Thursday, January 12, 2012

Events

Take a look at the ES chart from overnight...
Es was flat even in to the European open 93 a.m. EDT- green arrow), it was around 4 a.m. EDT after successful Spanish and Italian debt auctions that the market shot up . The auctions were very successful with Spain selling nearly double their target and Italy meeting their target. This is NOT what the market expected, but after listening back to Draghi's press conference I tried to imagine what the tone would have been had the debt auctions failed. Draghi sidestepped a question about LTRO-Sarkozy trade pretty smoothly as the facts show plainly it is just not there. We have seen at least 1 and probably 2 times when the auctions were almost certainly supported by the ECB via arrangements with several banks as the ECB is not allowed to directly participate in primary offerings and it certainly raises questions in my mind whether that may have happened again considering the questions Draghi would be taking at the press conference, many LTRO related.

Yesterday rumors started circulating again that a French downgrade is imminent, Sarkozy'z comments overnight that a downgrade isn't "insurmountable", almost seems to confirm the French government has already been notified. Why not point out that Fitch just said 2 days ago that they don't see a French downgrade in 2012?

Not that this is news, just the latest, a senior cabinet member in Merkel's party said that Greece would have to exit the Eurozone. There have been many events n Greece this week that are to put it mildly, strange, that have gone largely unnoticed (i.e.- Weapons purchases with bailout cash). That statement was followed up by Draghi in his press conference calling the Greek situation, "unique".

After the ECB's rate decision, to leave rates alone, the Euro caught a bit of a bid, however it doesn't seem to be helping the market much as of now.

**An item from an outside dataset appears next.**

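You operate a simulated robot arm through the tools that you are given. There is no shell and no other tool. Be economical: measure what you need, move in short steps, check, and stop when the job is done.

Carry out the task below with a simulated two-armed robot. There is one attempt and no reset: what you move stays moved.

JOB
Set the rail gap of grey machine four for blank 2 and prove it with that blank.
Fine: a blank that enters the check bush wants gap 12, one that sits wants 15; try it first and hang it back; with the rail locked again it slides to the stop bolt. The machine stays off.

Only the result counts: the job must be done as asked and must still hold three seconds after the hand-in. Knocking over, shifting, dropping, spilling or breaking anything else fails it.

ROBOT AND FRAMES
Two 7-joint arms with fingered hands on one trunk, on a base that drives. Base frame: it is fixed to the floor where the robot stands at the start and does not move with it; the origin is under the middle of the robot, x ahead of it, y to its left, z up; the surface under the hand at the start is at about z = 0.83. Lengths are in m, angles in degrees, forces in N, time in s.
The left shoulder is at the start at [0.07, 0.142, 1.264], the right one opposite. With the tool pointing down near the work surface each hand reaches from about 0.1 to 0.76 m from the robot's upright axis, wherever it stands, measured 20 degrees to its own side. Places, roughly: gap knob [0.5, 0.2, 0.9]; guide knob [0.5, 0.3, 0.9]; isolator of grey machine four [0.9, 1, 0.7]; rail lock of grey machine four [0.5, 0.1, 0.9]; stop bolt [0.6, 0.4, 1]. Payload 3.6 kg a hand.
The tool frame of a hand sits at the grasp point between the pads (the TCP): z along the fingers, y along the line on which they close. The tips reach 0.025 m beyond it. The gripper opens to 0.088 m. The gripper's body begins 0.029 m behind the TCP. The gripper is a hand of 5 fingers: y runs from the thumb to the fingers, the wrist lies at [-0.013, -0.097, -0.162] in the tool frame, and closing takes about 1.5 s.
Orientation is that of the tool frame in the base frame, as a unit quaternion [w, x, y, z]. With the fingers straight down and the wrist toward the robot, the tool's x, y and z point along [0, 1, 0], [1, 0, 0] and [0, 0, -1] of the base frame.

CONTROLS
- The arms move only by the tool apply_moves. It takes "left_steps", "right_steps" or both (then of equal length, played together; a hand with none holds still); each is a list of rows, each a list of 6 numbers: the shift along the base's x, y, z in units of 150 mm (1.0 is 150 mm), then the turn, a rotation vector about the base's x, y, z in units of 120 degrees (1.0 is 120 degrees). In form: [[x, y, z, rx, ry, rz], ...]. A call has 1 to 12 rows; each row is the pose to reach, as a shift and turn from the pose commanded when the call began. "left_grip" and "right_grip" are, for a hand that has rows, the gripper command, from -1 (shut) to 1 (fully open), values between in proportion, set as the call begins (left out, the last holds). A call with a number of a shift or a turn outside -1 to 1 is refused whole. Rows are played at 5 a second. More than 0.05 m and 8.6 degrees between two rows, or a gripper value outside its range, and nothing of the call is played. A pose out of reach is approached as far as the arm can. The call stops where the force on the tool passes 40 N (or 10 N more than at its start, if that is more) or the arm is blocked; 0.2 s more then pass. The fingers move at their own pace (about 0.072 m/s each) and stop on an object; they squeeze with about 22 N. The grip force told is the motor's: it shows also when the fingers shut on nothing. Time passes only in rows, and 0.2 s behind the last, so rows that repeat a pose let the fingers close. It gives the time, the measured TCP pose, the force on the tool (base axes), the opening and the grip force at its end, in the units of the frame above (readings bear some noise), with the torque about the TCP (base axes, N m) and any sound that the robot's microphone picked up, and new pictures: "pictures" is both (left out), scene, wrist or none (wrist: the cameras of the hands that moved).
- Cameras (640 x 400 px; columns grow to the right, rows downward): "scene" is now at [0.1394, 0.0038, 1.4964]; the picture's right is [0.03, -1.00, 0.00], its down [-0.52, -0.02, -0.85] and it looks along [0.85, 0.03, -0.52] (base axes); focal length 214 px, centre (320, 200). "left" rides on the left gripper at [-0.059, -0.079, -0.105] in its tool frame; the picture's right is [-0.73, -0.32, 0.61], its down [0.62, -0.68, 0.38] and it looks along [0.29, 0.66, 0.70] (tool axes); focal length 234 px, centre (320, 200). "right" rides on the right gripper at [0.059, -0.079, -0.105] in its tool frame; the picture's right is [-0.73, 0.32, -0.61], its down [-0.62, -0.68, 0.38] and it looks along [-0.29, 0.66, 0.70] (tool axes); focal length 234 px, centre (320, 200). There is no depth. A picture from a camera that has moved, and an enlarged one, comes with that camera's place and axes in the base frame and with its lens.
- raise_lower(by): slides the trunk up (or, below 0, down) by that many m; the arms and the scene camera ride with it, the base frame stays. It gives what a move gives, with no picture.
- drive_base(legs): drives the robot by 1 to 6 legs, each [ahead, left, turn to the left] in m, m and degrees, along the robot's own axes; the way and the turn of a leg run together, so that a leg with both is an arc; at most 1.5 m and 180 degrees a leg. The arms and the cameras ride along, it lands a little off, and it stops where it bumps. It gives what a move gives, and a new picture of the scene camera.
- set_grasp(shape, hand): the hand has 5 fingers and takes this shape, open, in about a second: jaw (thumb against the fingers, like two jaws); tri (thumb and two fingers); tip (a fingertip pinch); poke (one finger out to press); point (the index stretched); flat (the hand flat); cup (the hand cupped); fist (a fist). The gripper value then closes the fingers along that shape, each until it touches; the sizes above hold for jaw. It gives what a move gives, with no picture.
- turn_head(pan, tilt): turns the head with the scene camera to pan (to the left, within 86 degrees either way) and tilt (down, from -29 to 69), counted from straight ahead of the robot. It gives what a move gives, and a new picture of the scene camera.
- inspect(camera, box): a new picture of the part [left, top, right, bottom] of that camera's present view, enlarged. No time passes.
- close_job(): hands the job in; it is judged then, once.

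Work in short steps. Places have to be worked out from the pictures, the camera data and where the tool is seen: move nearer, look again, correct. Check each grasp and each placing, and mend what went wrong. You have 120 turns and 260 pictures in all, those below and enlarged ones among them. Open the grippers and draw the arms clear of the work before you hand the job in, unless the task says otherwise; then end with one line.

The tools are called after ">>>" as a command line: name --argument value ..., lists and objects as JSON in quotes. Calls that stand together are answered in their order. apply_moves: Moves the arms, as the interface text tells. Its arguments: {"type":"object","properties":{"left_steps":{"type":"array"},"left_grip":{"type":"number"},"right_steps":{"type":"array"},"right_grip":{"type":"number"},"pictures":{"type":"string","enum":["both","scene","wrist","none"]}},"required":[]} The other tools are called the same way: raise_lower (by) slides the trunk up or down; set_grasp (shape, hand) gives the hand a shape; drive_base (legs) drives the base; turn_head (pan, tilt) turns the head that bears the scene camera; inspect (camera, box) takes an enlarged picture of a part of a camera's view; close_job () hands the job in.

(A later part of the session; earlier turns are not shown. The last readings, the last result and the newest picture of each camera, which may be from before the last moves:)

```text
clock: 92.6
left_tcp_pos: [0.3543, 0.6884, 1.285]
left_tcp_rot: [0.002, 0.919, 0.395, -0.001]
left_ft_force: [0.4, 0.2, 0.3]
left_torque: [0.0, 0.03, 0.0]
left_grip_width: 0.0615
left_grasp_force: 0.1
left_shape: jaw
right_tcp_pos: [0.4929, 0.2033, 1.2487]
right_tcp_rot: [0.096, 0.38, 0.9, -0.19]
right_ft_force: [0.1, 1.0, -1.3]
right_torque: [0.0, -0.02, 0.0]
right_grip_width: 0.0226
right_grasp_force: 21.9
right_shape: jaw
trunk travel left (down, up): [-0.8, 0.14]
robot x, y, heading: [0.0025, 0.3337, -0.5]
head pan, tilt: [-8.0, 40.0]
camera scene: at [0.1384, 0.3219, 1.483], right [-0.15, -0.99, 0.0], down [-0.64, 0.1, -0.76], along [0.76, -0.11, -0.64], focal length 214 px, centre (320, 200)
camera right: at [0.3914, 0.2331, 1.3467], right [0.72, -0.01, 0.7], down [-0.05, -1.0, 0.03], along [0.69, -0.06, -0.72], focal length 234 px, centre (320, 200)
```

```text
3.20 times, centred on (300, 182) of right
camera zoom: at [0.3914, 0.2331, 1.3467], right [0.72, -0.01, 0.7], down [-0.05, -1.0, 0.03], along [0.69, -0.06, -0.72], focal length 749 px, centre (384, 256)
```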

Today's US Macro Economic Data definitely put a damper on enthusiasm in the market as I showed you with the earlier ES chart. There are two camps in the market, those that think the US can and is decoupling from the world economy and those that think it is simply lagging it. Today's economic data suggests the lag theory is more appropriate. Even the Sears news falls along those lines as the early perceived holiday retail strength is being shown to have been at the cost of margins, in some cases, negative margins just to move inventory. When we hear Walmart is having vendor financing pulled, then we know it's game over in a way that we have never seen. Remember Sears=Kmart as well.

I'm very interested in what Credit is doing this morning, I had some problems with the template that I just resolved and it is loading so we'll see shortly.

Oh and one other thing, the ECB will be lowering collateral standards from the already low single A to....? Well something lower. The next LTRO should see massive subscription as the ECB further opens their balance sheet to the junk on the books of the EU banks, there's probably more then 1 reason for them doing this, I would think at least temporarily it will boost the bank's Tier 1 capital ratios, albeit for 3 years. I don't know that it will lead to the Sarkozy dream of a carry trade. Just imagine the banks being able to take junk paper and turn it in to tier 1 capital, I doubt they'll be eager about letting go of that capital.